‘State of JP’ talks hyperlocal issues

Jamaica Plain showed its colors as a hyper-engaged community as residents gathered to discuss politics affecting the neighborhood and their hopes for the future at the second annual “State of Our Neighborhood” Forum held in the auditorium of English High School Feb. 9.

“We’re here to ask ourselves where we want JP to be in five years, in 10 years,” said organizer Orion Kriegman.

The three-hour forum was convened by the Jamaica Plain New Economy Transition (NET) and attended by about 250 people.

The first part was devoted to brief presentations from city and state elected officials who represent and live in JP, and to audience questions for elected officials. Later, participants broke into small groups to discuss specific issues like youth issues, urban agriculture, affordable housing and local businesses.

While the format was such that many more issues were touched on than discussed in depth, the evening’s conversation drove home that there is much afoot in JP.

Elected officials were asked to speak on prompted topics chosen for them by the organizers.

City Councilor Matt O’Malley spoke about infrastructure, which included the JP Branch Library renovation and the controversial Arborway bus yard.

“We need to fight for a complete renovation” of the JP Branch library, he said. A nearly finished renovation plan has been shelved by the Boston Public Library since 2006 due to lack of funds.
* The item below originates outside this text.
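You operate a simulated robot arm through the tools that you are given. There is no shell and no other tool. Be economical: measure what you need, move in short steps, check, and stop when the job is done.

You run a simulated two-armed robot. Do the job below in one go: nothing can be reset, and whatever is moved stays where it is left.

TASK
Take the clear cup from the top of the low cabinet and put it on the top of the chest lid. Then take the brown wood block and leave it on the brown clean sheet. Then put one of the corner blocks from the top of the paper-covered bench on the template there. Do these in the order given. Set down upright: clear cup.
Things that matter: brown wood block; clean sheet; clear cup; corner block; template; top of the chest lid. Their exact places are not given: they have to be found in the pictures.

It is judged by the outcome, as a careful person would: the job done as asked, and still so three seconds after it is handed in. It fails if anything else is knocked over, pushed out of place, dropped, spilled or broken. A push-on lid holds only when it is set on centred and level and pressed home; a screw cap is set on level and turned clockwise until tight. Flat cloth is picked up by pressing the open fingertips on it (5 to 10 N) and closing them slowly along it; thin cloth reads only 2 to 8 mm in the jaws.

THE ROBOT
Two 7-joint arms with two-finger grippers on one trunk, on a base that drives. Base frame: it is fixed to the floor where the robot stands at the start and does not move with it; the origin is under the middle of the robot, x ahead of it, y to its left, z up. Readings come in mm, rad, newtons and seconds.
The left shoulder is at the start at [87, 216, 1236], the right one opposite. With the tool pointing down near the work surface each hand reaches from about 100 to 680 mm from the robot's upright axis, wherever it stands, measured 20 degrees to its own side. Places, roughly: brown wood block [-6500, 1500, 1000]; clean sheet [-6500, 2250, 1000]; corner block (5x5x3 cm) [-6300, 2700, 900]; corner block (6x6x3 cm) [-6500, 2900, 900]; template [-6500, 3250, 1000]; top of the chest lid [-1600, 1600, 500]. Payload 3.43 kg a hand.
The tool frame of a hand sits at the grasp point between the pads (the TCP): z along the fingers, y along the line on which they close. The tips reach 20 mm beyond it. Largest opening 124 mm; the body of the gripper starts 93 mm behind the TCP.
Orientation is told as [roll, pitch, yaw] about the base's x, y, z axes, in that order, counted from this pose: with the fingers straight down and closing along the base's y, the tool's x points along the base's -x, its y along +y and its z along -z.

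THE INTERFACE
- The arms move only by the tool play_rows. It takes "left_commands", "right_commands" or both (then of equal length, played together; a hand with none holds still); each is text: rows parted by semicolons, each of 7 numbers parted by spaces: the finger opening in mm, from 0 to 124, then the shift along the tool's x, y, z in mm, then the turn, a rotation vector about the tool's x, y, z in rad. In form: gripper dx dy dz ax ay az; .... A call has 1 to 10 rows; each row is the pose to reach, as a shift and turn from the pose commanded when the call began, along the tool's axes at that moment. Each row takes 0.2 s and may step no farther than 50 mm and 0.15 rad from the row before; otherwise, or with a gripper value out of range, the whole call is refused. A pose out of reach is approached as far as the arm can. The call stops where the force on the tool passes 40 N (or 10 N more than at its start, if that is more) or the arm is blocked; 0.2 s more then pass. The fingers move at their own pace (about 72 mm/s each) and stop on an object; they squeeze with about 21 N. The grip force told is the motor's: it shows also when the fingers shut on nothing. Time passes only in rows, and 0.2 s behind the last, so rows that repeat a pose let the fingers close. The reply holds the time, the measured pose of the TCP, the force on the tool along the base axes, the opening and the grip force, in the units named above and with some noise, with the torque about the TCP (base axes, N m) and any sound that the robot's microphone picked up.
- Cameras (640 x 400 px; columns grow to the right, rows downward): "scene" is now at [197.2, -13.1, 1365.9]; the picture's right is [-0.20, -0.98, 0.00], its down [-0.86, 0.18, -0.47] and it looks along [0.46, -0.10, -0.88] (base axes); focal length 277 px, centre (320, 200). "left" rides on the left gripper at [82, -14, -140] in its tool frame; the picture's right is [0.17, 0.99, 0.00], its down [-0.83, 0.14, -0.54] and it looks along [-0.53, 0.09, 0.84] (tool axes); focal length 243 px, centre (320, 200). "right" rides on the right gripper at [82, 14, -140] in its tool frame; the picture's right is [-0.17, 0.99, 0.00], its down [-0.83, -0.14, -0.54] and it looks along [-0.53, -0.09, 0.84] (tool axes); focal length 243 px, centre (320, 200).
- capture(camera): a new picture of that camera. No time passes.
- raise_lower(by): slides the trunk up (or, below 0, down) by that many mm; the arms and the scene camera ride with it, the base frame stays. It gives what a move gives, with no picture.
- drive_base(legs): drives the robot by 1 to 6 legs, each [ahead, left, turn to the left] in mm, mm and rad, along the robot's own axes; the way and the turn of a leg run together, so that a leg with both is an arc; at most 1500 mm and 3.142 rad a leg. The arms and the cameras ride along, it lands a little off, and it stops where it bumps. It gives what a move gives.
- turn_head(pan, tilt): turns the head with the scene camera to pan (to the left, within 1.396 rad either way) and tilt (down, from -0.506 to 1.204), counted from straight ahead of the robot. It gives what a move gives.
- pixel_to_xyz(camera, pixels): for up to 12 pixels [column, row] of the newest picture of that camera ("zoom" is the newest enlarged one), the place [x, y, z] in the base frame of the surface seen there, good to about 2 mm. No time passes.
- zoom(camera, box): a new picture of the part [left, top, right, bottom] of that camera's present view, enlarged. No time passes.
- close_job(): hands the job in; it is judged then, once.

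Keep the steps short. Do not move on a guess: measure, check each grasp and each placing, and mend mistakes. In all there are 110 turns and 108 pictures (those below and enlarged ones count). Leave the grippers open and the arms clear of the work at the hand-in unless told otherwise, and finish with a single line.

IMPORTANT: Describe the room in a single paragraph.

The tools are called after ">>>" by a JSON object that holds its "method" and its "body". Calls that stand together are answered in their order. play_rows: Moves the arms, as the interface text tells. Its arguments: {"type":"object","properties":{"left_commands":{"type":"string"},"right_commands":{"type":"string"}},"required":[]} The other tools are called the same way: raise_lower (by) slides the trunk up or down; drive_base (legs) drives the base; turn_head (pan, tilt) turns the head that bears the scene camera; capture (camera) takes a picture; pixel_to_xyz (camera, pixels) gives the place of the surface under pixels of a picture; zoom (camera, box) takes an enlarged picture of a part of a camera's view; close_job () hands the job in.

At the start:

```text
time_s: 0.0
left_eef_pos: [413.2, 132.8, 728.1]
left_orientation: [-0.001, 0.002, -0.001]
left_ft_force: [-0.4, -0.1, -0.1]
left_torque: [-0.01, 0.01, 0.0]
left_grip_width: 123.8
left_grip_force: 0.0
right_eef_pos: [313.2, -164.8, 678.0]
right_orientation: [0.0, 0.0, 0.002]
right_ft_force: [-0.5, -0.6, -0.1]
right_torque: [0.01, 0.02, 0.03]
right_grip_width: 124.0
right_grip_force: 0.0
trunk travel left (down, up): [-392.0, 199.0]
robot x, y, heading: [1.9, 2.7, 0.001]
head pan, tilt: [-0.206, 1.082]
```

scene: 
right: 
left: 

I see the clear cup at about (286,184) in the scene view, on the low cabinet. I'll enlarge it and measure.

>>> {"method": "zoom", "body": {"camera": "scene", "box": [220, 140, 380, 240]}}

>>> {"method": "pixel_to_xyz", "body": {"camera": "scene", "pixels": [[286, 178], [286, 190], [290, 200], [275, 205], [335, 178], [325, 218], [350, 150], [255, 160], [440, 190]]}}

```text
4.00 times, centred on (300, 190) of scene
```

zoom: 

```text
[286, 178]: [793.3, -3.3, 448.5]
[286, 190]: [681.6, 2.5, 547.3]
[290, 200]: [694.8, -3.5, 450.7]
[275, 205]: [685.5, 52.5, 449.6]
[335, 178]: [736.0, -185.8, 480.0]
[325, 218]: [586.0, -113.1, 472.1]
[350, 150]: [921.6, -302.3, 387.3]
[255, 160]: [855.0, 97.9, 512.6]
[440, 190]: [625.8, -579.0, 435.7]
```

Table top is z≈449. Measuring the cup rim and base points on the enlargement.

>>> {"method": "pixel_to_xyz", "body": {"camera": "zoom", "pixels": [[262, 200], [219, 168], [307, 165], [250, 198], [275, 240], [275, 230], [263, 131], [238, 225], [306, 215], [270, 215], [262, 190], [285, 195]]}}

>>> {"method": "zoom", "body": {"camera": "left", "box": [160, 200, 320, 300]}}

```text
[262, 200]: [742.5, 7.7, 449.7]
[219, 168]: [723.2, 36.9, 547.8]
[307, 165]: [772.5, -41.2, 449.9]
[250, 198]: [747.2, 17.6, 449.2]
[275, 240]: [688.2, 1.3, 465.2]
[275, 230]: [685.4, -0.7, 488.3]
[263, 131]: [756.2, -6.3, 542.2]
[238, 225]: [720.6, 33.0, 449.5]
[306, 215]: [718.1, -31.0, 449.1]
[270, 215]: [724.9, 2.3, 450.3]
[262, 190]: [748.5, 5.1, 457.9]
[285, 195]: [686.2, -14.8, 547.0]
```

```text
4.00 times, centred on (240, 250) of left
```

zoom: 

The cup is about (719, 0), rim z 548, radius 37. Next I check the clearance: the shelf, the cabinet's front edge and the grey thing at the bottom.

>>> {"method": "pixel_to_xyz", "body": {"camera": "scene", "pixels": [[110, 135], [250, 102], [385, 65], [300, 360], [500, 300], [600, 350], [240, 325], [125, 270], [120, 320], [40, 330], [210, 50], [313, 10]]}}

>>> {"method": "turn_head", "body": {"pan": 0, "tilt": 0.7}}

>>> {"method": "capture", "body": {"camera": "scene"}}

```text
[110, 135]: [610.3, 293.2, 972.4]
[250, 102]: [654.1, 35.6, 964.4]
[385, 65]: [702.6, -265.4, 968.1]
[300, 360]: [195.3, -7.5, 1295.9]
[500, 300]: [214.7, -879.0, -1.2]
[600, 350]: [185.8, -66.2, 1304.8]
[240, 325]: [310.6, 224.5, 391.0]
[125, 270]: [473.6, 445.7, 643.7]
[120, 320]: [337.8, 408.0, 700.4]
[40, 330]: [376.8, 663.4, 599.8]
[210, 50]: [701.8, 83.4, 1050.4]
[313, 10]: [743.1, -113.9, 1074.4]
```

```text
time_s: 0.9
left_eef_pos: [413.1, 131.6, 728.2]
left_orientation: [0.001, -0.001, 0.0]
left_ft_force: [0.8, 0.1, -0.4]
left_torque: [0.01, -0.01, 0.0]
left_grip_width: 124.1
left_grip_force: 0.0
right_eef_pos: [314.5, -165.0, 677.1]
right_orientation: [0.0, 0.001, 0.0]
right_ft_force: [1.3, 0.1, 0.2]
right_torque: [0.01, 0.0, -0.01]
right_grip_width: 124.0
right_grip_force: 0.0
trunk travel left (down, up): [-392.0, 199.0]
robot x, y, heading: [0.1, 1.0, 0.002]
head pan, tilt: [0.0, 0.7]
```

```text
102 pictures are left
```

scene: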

The Arborway Yard has been in development for 13 years and is also waiting on funds, in this case, from the MBTA, to begin construction.

“Let’s work together to make sure these projects are funded this year,” he concluded.

At-Large City Councilor Felix Arroyo, who lives in JP, took the chance to note the $3,000 he helped to restore to youth summer jobs programming.

This follows last year’s successful, youth-led effort to get city funding for 1,000 youth jobs restored.

Arroyo also requested support for his Invest in Boston Ordinance, which would add requirements for investing and lending locally to banks the City of Boston does business with.

“The City is a billionaire and it should invest in a bank that serves our interests,” he said.

He also asked small businesses to “give youths a chance” and hire local teenagers.

State Rep. Jeffrey Sánchez, chair of the House’s Public Health Committee, spoke about healthcare in Massachusetts, calling it the “greatest challenge” the Commonwealth is currently facing.

According to Sánchez, by 2020, 50 percent of Massachusetts’s budget could be devoted to healthcare costs.

State Sen. Sonia Chang-Díaz talked about her work on lowering the rate of high school drop-outs with a bill she’s currently sponsoring.

State Rep. Liz Malia covered the area of Egleston Square and the challenges and initiatives that impact that area of JP.

“One of the major reasons Egleston Square has flowered has been because of community organizing,” she said. “Egleston Square is where I learned a lot about a sense of community.”

Malia, Sánchez and Chang-Díaz all touched on the fact that they would be willing to talk new taxes to cover budget shortfalls statewide, but noted that they are in the extreme minority.

“Liz and I are a part of handful of legislators that are willing to talk revenue,” Sánchez said.

O’Malley also spoke in favor of urban agriculture initiatives, including small-scale chicken-keeping, currently under zoning review by the city. Chang-Díaz and Sánchez also noted their support.

The breakout groups in the second part of the evening covered much-discussed topics like MBTA fare hikes, the Casey Overpass, youth jobs, how to engage in community activism and increasing a household’s self-sufficiency.